— Problem description —
Identify each line below that contains the word "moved", and copy it out.

[Robot agent transcripts]
** start **

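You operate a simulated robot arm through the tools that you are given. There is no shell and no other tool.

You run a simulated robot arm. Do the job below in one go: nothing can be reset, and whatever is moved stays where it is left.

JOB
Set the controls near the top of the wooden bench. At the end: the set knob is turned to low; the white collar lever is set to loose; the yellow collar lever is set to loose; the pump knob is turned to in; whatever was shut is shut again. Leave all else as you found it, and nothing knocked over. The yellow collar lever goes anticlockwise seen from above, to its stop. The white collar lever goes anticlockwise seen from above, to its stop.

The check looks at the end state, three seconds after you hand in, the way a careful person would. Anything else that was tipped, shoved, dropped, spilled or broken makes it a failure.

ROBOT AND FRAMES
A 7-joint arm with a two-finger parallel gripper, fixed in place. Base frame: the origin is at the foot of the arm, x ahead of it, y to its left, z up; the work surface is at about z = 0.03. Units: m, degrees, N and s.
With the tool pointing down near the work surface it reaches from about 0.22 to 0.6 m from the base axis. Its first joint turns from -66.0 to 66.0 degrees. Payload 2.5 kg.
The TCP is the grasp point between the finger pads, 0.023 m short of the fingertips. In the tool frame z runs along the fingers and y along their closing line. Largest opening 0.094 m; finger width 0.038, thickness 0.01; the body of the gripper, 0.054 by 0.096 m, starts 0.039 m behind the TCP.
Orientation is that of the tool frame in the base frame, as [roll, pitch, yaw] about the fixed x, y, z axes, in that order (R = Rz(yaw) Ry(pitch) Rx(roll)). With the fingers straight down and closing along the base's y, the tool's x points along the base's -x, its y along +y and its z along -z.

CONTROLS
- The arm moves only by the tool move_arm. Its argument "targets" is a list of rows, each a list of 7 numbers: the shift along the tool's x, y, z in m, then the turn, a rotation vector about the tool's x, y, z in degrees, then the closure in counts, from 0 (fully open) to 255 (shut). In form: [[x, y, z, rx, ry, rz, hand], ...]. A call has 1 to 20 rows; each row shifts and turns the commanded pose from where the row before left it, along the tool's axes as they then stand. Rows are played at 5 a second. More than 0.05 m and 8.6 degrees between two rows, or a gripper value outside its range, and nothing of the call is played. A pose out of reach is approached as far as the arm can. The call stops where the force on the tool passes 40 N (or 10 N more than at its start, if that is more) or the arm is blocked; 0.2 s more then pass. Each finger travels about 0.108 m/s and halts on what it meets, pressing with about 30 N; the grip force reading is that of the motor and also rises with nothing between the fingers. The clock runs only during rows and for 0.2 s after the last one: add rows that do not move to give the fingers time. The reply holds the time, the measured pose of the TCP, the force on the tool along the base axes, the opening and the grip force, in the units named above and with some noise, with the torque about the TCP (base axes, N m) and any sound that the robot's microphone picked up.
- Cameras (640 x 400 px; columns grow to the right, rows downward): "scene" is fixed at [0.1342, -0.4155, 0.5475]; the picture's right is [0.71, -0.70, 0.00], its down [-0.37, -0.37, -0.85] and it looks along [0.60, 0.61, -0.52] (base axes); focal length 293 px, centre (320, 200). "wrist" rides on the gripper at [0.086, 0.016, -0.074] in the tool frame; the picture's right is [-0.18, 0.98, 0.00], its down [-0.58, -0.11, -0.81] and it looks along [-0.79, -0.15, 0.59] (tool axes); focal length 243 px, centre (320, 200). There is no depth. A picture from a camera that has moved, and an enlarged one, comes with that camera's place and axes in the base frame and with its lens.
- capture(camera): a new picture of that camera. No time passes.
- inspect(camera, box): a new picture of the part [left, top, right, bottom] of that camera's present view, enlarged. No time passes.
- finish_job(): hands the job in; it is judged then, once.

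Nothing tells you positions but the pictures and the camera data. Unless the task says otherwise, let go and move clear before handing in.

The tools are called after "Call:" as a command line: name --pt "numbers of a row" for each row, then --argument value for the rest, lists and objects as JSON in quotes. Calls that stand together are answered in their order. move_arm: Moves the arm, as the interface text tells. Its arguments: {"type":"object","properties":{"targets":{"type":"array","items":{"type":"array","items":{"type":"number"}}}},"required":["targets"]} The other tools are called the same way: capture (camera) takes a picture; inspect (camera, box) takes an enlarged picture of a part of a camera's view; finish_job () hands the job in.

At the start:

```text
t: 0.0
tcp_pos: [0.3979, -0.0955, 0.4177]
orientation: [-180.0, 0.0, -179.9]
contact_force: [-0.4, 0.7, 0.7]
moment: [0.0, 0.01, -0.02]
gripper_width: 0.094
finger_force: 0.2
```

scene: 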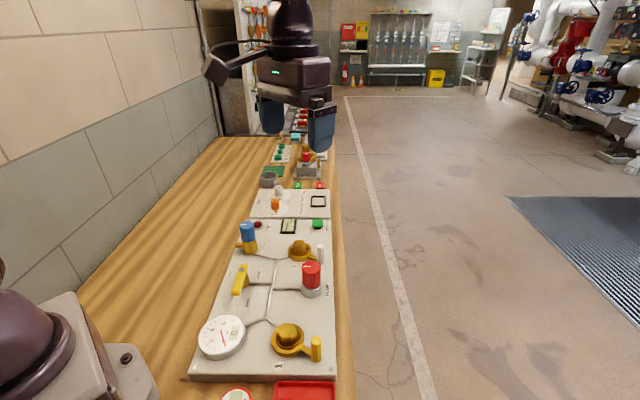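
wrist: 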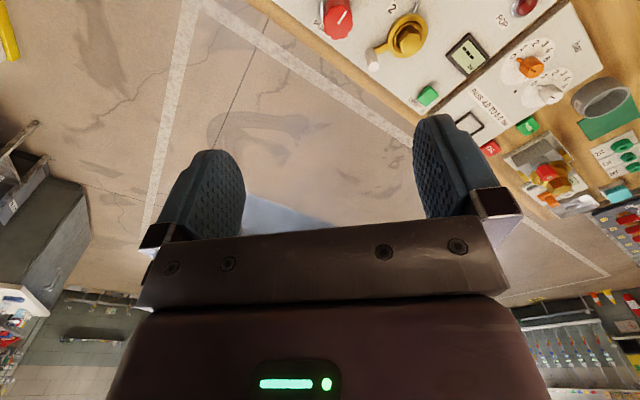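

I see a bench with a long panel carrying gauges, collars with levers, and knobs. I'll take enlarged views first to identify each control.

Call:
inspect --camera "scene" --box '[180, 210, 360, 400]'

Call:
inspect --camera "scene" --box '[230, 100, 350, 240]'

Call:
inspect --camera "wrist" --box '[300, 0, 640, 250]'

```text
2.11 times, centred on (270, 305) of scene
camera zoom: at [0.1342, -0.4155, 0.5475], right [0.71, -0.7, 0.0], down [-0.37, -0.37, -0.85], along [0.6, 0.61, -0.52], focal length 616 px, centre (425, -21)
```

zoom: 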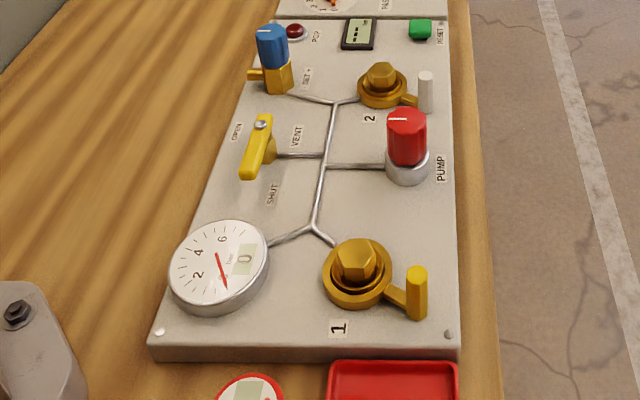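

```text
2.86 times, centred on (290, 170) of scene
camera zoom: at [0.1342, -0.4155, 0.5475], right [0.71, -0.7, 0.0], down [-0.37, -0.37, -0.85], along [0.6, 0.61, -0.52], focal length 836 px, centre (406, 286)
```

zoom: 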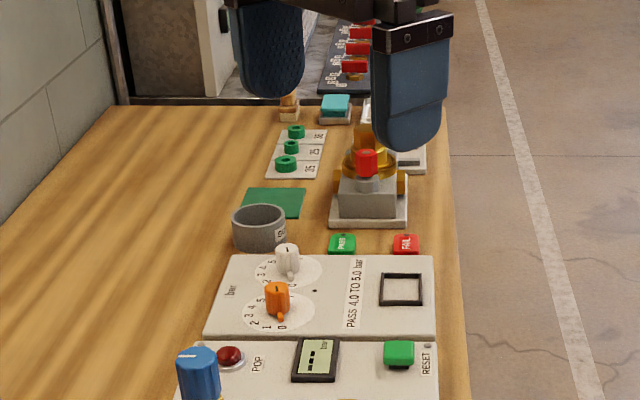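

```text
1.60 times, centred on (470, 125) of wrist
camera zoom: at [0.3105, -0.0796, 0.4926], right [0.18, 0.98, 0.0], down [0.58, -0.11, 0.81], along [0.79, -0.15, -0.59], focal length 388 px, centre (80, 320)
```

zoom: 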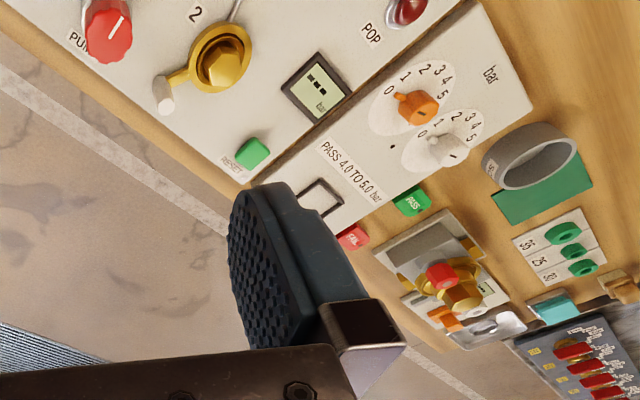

** end **
** start **

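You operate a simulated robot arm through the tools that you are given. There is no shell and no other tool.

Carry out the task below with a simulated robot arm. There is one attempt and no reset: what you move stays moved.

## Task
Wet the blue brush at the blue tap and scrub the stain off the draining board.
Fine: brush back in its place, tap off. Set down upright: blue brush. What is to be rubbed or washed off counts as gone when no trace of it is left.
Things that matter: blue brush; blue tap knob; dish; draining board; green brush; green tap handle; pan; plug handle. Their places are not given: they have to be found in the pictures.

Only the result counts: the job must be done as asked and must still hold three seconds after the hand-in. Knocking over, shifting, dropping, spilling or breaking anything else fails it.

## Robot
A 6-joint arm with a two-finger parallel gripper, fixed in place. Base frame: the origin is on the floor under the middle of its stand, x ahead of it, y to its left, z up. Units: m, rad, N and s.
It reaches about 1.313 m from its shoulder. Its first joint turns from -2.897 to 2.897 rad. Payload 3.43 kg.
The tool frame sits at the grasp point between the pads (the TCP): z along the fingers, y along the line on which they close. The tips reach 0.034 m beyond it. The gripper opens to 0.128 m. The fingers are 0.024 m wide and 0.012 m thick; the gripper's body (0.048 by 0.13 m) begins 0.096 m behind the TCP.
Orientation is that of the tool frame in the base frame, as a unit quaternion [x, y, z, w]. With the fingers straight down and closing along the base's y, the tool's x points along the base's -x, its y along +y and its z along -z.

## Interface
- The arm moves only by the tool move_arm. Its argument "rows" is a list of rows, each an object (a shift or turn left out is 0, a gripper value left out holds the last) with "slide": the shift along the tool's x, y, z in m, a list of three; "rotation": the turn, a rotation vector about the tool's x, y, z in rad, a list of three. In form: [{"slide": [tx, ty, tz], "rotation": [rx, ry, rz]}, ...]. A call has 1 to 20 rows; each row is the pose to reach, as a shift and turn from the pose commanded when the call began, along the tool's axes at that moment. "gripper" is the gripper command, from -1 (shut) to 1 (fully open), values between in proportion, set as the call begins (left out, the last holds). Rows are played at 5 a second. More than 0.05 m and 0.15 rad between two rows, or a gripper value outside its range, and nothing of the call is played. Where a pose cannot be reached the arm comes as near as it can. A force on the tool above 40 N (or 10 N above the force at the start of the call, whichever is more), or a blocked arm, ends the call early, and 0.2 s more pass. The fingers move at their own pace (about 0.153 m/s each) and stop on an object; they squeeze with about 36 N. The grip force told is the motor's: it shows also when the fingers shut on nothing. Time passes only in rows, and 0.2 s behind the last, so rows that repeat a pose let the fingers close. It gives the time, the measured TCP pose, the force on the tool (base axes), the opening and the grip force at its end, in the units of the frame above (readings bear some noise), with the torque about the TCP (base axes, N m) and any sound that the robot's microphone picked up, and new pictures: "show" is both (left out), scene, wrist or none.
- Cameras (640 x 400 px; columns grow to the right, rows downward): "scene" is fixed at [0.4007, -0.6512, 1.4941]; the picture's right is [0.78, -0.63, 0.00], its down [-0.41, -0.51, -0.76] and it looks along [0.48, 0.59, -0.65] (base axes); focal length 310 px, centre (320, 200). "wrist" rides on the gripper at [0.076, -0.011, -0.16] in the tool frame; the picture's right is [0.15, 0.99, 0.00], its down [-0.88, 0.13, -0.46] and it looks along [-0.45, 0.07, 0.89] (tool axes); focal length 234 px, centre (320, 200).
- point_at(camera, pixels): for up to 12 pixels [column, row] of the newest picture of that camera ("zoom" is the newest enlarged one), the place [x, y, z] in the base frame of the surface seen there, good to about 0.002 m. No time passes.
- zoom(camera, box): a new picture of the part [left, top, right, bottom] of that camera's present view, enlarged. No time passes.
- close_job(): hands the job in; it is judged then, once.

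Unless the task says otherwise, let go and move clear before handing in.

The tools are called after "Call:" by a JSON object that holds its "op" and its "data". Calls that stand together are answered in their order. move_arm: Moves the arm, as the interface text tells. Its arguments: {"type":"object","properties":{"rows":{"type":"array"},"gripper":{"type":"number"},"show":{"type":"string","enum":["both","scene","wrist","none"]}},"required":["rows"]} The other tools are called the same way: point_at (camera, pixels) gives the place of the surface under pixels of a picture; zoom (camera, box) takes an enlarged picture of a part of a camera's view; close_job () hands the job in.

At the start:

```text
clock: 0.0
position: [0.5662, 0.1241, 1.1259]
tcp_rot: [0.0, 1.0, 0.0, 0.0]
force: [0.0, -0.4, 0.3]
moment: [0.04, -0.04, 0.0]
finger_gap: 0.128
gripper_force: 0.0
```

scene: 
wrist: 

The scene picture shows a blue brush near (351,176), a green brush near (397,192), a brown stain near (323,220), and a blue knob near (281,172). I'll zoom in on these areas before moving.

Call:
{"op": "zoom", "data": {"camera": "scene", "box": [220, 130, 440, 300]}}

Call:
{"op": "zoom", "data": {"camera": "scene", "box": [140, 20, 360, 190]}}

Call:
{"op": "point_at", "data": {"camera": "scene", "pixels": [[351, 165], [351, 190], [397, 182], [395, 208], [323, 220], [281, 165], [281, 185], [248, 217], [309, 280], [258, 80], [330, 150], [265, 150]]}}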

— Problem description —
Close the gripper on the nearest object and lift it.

** end **

— The reply —
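You run a simulated robot arm. Do the job below in one go: nothing can be reset, and whatever is moved stays where it is left.
- Cameras (640 x 400 px; columns grow to the right, rows downward): "scene" is fixed at [0.1342, -0.4155, 0.5475]; the picture's right is [0.71, -0.70, 0.00], its down [-0.37, -0.37, -0.85] and it looks along [0.60, 0.61, -0.52] (base axes); focal length 293 px, centre (320, 200). "wrist" rides on the gripper at [0.086, 0.016, -0.074] in the tool frame; the picture's right is [-0.18, 0.98, 0.00], its down [-0.58, -0.11, -0.81] and it looks along [-0.79, -0.15, 0.59] (tool axes); focal length 243 px, centre (320, 200). There is no depth. A picture from a camera that has moved, and an enlarged one, comes with that camera's place and axes in the base frame and with its lens.
Carry out the task below with a simulated robot arm. There is one attempt and no reset: what you move stays moved.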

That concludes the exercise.